In these moments of breakthrough or  paradigm shift lie the deepest struggle. For example, a person wounded by his parents would, at one instance, strongly express the pain inflicted by the parents and in the same breath rationalize that they did it for his own good.

This struggle goes on and on, depending on the depth of the issues, and thus the fear of acceptance which is very much colored by our held biases.

The biases distort the ability to accept. The mind can rationalize and the heart can easily “forgive” because of biases and lenses—masks that, as Parker Palmer puts it, we hold on to, use or wear.

But the paradigm shift is needed. Christ says, “Whoever wishes to come after me must deny himself, take up his cross and follow me. For whoever wishes to save his life will lose it, but whoever loses his life for my sake and that of the gospel will save it.”

This becomes more powerful and hits home when we realize what Christ is saying is what he himself went through. He alone is our guarantee.

Shared struggle

Our struggle was also Christ’s struggle. His Agony in the Garden was his breakthrough moment.

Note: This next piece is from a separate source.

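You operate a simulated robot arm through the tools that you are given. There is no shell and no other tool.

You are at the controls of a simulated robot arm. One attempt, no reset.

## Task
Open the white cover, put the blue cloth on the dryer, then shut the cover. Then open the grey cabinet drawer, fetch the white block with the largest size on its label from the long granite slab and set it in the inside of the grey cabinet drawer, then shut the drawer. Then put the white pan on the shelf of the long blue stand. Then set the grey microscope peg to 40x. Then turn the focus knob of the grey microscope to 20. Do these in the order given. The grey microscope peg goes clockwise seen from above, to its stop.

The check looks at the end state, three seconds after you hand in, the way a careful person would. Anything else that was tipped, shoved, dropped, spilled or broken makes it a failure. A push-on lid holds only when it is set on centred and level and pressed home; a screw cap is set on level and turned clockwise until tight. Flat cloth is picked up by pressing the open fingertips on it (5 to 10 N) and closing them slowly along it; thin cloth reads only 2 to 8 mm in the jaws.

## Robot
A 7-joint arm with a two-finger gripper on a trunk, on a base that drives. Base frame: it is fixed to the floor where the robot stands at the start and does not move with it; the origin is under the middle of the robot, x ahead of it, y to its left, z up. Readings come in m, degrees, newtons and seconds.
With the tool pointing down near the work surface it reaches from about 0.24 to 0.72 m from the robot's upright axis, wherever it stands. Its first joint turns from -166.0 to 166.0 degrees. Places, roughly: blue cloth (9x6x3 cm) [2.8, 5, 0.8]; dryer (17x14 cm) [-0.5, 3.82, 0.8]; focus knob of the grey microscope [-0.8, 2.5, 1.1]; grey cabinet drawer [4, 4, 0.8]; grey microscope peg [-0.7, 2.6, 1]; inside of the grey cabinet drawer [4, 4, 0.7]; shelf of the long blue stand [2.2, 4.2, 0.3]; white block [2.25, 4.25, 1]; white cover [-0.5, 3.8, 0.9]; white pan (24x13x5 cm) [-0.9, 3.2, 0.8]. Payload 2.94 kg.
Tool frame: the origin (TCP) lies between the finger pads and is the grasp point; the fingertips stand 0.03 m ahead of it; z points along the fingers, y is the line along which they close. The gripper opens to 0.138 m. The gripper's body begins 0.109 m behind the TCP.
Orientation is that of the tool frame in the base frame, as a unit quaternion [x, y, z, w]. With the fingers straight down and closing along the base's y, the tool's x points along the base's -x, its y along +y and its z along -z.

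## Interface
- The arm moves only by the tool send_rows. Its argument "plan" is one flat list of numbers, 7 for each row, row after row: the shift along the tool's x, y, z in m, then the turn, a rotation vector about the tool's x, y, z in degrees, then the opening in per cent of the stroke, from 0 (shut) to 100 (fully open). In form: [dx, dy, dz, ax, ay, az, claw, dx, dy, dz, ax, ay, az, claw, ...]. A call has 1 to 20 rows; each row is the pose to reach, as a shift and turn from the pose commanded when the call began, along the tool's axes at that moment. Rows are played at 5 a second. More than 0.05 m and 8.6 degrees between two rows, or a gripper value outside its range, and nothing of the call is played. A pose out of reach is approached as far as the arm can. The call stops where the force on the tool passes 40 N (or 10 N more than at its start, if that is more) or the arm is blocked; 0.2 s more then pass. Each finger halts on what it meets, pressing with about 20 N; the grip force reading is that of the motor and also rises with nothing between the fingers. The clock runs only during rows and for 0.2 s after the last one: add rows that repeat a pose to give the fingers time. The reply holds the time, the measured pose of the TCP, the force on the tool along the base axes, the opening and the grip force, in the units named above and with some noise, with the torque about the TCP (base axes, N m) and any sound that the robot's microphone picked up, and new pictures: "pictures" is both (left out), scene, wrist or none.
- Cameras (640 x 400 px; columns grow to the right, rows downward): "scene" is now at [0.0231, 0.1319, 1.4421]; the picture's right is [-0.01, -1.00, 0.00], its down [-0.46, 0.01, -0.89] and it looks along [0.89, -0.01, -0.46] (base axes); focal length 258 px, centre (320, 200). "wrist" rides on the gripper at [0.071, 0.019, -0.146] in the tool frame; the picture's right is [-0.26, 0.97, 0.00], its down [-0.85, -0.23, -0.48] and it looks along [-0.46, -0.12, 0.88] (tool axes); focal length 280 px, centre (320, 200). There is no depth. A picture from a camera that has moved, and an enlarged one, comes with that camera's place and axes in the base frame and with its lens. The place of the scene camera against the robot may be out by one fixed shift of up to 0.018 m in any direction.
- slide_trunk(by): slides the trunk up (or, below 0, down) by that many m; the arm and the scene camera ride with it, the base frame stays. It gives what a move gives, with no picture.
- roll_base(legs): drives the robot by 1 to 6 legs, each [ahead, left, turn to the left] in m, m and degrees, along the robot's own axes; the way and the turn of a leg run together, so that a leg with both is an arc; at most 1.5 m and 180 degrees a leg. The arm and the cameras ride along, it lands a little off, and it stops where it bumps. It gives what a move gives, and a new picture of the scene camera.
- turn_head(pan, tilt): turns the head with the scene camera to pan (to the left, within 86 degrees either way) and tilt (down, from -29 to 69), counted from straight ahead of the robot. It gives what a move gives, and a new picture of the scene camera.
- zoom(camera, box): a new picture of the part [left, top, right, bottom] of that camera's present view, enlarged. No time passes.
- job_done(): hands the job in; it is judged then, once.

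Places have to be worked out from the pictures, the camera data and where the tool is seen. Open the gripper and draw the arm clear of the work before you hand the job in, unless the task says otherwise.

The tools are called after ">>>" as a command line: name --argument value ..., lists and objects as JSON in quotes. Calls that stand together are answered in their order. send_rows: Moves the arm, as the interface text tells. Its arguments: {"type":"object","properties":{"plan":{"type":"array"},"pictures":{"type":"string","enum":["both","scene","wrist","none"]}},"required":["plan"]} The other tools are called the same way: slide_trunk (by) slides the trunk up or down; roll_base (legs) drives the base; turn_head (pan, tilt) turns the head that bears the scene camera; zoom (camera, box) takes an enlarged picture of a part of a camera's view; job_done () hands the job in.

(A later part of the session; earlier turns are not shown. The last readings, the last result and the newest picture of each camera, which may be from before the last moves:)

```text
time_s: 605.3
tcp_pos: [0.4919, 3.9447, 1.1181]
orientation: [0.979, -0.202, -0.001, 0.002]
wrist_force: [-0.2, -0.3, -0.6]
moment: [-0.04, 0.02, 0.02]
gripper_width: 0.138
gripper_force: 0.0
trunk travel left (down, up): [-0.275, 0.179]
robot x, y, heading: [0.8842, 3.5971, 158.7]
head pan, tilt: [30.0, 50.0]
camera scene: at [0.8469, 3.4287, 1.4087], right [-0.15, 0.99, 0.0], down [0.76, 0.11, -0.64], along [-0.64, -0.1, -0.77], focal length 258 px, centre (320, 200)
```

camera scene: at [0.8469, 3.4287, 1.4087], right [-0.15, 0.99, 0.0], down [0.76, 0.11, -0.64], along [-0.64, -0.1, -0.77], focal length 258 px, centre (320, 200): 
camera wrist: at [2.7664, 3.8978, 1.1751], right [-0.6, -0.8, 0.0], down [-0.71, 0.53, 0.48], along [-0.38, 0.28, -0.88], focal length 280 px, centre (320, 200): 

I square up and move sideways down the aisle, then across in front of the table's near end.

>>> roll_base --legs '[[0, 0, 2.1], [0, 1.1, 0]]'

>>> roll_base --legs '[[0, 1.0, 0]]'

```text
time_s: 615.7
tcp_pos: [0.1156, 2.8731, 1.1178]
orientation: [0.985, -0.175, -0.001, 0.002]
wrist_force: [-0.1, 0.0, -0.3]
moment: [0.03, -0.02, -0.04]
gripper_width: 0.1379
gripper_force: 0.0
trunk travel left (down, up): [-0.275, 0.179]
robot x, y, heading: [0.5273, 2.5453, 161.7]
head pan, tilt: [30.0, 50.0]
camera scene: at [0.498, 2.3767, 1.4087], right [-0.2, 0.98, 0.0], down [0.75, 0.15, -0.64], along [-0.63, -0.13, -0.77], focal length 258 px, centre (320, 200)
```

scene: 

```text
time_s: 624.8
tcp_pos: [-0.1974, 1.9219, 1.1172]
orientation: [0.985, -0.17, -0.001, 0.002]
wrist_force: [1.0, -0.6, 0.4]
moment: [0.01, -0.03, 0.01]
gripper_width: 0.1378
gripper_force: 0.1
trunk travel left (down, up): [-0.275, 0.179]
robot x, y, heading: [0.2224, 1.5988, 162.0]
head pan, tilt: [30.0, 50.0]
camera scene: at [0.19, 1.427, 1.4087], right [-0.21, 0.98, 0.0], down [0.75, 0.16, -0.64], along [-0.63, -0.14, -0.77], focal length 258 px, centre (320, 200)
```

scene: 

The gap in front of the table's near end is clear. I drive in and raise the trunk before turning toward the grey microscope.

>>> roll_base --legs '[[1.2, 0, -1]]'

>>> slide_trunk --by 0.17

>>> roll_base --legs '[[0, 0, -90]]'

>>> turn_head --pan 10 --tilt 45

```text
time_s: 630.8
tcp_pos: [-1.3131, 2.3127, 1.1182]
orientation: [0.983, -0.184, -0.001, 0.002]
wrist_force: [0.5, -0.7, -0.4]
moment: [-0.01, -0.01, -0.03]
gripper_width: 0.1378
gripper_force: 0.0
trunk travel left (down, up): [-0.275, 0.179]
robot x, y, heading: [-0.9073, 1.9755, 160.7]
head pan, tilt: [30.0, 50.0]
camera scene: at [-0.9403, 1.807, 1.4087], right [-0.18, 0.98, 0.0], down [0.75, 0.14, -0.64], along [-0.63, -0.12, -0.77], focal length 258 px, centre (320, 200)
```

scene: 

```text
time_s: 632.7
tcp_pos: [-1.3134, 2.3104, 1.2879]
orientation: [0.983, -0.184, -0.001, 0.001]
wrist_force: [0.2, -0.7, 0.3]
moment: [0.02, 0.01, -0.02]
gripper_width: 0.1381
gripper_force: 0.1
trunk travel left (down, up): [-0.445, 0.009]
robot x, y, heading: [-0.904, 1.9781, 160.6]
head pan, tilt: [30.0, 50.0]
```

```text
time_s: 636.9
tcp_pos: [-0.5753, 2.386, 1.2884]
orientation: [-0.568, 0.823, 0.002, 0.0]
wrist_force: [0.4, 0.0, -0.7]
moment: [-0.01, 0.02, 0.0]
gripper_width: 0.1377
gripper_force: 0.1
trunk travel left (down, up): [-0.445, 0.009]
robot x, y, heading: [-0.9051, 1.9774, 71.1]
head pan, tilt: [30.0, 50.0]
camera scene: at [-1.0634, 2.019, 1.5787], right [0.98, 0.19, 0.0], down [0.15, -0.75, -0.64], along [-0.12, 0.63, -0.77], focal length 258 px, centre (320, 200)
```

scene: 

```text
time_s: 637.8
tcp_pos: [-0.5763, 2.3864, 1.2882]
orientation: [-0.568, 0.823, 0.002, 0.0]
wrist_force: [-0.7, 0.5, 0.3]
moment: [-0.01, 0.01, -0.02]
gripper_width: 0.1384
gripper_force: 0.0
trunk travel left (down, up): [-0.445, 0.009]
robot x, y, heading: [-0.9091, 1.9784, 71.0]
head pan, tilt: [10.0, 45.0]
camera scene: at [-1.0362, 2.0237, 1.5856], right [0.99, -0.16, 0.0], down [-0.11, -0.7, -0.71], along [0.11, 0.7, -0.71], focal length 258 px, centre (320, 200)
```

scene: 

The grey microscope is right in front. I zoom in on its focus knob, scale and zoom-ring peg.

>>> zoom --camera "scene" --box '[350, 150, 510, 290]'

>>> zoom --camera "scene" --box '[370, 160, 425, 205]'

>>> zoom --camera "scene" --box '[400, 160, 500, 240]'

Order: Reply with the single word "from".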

When he becomes fully aware of who he is and what his mission entailed, he prays and begs, “Father, if you are willing, take this cup away from me.” (Luke 22: 41b-42a)

Then the moment of breakthrough, the acceptance and the freedom to offer and commit: “Still, not my will but your will be done.” (Luke 22: 42b)

We often describe an important and difficult process as “madugo,” bloody, to emphasize the challenges, the difficulties, the struggles inherent in it. The image that comes to mind is a bloody, violent yet cleansing battle, some sort of showdown or Armageddon-type of moment.

Yes, this is an apt image of madugo, but there is another image—deeper, more spiritual and nearer the core. I think this is what the Agony in the Garden is, madugo: “And to strengthen him, an angel from heaven appeared to him. He was in such agony and he prayed so fervently that his sweat became like drops of blood falling on the ground.” (Luke 22: 43-44)

“But who do you say that I am?” This is the question in our journey that all of us will encounter. Sometimes we will pretend to be deaf, consciously or unconsciously, and not hear it. Sometimes we hear it, but still our biases, our traumas, our own stories hold us back from not just responding, but more so from understanding our answer.

“You are the Christ.” You are my Christ who first heard who you are and why you were sent into the world in your baptism; an awareness of identity and mission you nurtured and understood more deeply; an identity and mission you struggled with in the garden; an identity and mission you brought to completion on the Cross and in the Resurrection where we see ever so clearly that you are the Beloved Son in whom the Father is well pleased.

You are my Christ because in your story I discover my story. And this gives me hope.